## SELECTED PASSAGE
Once a tax unit has determined how much — if any — of their income is taxable (i.e., after subtracting the standard deduction from their income post-TCJA), they then apply marginal tax rates to this amount. If poor families have any taxable income, most if not all of it is subject to the lowest marginal tax rate, although some of their income may be subject to the second-lowest bracket (the second-lowest bracket was the 15% bracket pre-TCJA, and is now 12% under the TCJA). The lowest marginal tax rate — 10% — was unchanged by the TCJA.34 Changes to marginal tax rates are presented in Table A-2. These changes are in effect from 2018 through the end of 2025.

Table A-2. Marginal Tax Rates Under the Pre- and Post-TCJA Income Tax, 2018

Stylized Example

For example, for a married couple with two children and $36,000 in income, their taxable income pre-TCJA would have been $6,400 in 2018. That income would have been subject to a 10% marginal rate, for a tax liability — before accounting for tax credits — of $640. Post-TCJA, this same family would have had $12,000 of taxable income, all subject to the 10% marginal rate, which would result in $1,200 of income tax liability before subtracting any tax credits.

## GIVEN INFORMATION

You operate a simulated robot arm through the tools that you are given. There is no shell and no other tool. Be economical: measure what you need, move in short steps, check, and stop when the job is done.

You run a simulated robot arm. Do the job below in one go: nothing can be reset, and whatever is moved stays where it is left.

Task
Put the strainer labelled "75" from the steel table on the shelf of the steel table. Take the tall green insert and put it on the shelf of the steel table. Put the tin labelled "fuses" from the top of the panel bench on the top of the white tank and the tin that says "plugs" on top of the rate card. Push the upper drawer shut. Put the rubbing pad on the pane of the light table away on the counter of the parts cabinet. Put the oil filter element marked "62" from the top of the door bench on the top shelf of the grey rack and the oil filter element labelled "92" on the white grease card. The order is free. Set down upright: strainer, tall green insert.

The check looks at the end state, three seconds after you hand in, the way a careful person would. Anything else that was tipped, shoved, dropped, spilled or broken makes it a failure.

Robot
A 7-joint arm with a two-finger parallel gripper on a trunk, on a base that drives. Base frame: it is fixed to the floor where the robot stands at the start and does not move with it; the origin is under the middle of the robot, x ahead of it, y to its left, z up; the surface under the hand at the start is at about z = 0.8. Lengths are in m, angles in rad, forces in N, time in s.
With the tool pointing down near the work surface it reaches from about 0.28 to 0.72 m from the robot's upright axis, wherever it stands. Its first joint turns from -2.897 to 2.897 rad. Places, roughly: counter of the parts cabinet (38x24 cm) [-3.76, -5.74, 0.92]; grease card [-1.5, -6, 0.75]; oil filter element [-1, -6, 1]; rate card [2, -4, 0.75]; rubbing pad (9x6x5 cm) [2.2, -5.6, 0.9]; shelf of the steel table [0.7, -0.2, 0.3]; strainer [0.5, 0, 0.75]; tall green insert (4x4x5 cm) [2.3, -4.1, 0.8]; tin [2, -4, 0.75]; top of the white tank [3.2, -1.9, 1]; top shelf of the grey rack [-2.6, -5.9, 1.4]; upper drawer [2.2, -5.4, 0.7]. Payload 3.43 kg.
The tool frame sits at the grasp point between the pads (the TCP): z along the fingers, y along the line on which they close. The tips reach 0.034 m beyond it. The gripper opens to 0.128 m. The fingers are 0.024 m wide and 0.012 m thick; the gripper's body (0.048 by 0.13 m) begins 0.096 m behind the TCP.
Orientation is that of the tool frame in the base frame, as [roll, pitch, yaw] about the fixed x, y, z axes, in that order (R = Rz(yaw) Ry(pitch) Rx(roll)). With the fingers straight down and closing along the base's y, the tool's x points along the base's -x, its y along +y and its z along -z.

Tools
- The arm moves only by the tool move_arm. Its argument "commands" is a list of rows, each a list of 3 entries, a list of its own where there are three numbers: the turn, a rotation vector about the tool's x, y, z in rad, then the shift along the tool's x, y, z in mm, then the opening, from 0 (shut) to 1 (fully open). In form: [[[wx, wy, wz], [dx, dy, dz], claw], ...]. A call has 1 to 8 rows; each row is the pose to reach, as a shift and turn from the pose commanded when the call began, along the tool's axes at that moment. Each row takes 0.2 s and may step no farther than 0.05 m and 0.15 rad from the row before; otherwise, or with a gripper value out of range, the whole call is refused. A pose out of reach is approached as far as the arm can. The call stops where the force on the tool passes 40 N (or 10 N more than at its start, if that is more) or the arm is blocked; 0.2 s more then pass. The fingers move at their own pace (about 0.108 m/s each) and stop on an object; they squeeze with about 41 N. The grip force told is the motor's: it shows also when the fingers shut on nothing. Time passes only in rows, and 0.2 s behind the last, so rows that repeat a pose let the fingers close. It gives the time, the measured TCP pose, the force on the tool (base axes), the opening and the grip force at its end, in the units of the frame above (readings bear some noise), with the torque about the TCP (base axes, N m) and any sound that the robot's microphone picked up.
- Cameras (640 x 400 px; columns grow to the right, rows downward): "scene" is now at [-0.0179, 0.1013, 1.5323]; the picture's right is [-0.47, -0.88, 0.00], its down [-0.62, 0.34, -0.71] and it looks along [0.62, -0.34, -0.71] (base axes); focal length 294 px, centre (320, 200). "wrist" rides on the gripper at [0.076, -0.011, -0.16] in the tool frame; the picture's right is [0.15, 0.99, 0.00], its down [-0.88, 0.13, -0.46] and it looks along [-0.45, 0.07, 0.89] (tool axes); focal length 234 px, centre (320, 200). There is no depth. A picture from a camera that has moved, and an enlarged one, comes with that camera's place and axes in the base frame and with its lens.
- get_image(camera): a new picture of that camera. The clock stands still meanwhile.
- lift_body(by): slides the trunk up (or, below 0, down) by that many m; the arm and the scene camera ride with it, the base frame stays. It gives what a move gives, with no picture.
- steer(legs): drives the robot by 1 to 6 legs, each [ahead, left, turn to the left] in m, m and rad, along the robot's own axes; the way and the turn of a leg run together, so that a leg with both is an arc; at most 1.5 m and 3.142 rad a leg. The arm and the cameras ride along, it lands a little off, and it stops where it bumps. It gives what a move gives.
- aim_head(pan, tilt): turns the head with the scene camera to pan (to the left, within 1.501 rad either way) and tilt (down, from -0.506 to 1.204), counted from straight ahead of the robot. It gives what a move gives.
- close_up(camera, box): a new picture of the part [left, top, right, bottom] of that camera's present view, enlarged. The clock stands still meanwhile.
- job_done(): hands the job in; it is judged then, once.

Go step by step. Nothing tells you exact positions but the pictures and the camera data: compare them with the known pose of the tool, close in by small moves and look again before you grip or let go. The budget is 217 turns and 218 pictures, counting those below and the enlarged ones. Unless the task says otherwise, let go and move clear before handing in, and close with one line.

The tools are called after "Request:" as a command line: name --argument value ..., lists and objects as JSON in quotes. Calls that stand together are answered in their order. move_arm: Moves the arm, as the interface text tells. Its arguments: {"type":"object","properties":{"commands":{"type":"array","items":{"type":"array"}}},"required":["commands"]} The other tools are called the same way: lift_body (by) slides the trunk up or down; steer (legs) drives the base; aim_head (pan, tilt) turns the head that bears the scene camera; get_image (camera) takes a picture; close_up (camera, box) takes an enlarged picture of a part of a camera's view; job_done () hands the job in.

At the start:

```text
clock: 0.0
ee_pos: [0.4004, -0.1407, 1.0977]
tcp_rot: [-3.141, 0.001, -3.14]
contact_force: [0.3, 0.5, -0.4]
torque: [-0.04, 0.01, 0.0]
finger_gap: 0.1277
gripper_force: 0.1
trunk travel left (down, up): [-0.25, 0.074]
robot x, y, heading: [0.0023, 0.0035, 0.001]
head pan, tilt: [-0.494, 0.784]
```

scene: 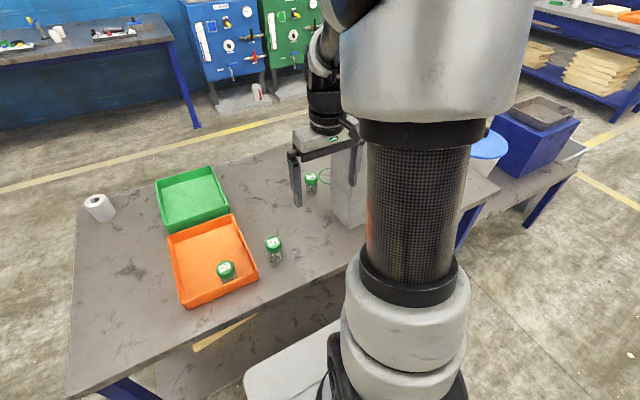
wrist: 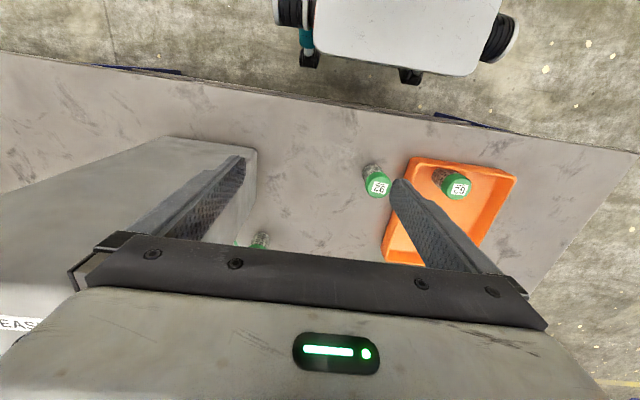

* * *

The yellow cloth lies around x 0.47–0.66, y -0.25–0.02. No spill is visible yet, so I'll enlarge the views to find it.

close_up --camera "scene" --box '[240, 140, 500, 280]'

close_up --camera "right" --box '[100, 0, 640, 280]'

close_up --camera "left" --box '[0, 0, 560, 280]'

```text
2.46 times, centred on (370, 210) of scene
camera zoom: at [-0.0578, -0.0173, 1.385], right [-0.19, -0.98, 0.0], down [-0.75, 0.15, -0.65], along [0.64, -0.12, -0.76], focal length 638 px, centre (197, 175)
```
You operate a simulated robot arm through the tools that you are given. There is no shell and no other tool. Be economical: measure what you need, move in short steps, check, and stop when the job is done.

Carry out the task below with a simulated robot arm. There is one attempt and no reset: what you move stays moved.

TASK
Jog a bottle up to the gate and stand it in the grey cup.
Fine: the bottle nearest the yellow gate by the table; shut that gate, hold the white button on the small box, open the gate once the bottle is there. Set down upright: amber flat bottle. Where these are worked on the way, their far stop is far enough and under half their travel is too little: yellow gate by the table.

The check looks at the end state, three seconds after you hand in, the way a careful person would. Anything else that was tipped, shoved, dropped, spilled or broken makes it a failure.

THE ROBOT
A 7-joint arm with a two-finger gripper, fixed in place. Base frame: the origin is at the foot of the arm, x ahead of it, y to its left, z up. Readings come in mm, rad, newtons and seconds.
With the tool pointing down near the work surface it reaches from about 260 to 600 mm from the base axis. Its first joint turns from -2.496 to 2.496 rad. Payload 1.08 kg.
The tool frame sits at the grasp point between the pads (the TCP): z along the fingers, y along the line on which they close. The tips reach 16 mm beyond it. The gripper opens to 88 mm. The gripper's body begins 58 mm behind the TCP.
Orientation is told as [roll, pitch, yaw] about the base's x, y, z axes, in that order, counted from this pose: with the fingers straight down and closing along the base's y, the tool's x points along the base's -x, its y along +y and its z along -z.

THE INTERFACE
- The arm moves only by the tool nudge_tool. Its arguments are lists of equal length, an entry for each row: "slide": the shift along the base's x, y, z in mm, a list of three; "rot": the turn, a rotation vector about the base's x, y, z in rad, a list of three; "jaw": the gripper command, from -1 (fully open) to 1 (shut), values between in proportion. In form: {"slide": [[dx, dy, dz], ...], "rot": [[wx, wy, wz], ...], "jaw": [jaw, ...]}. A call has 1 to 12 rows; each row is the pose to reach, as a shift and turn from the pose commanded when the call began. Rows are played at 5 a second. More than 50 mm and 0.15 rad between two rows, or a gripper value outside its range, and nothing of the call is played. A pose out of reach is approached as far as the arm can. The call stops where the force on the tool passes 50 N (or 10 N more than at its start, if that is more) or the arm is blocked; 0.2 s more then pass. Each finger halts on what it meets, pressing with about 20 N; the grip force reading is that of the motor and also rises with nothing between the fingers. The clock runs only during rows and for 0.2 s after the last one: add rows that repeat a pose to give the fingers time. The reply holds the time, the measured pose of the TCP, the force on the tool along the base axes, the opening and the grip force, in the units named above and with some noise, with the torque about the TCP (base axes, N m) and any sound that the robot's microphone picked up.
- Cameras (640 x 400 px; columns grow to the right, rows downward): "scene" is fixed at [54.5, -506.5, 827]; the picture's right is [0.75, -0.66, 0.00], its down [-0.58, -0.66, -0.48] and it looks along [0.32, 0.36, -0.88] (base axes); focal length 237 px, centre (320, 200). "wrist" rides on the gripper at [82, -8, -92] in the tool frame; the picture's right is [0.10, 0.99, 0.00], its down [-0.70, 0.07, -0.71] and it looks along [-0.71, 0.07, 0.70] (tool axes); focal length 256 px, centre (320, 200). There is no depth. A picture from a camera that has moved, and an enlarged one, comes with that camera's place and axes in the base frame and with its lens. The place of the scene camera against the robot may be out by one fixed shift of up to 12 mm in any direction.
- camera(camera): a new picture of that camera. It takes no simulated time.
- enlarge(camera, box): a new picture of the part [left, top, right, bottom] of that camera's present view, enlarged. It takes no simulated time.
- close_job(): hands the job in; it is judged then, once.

--

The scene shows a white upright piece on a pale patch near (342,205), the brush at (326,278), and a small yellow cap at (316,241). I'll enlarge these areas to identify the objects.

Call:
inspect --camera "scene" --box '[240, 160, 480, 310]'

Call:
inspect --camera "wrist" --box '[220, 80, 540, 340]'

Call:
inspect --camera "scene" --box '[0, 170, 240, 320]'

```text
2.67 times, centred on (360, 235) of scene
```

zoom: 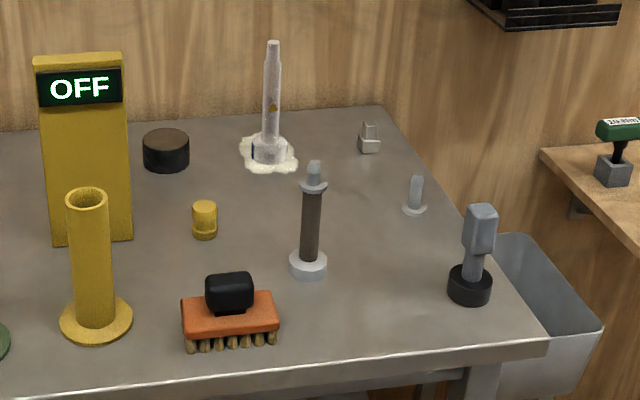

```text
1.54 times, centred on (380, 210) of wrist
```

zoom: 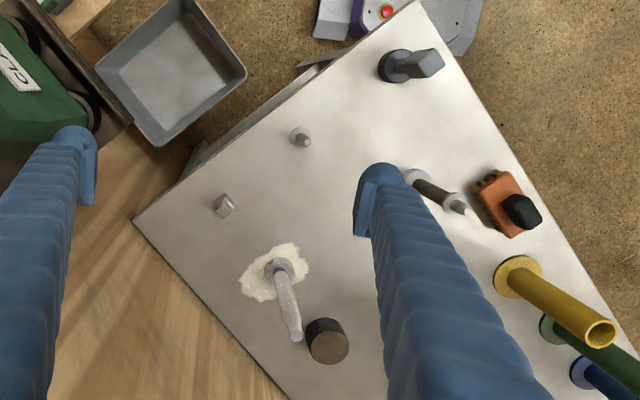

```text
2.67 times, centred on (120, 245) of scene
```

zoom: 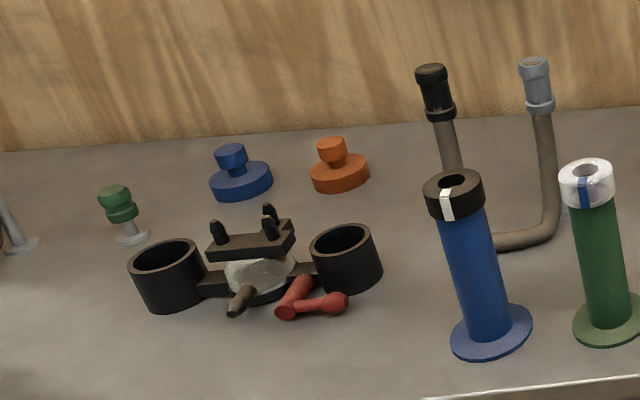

## GIVEN TASK
Copy the part of the selected passage from the words "Table A-2. Marginal" through the words "any tax credits.".

## RIGHT ANSWER
Table A-2. Marginal Tax Rates Under the Pre- and Post-TCJA Income Tax, 2018

Stylized Example

For example, for a married couple with two children and $36,000 in income, their taxable income pre-TCJA would have been $6,400 in 2018. That income would have been subject to a 10% marginal rate, for a tax liability — before accounting for tax credits — of $640. Post-TCJA, this same family would have had $12,000 of taxable income, all subject to the 10% marginal rate, which would result in $1,200 of income tax liability before subtracting any tax credits.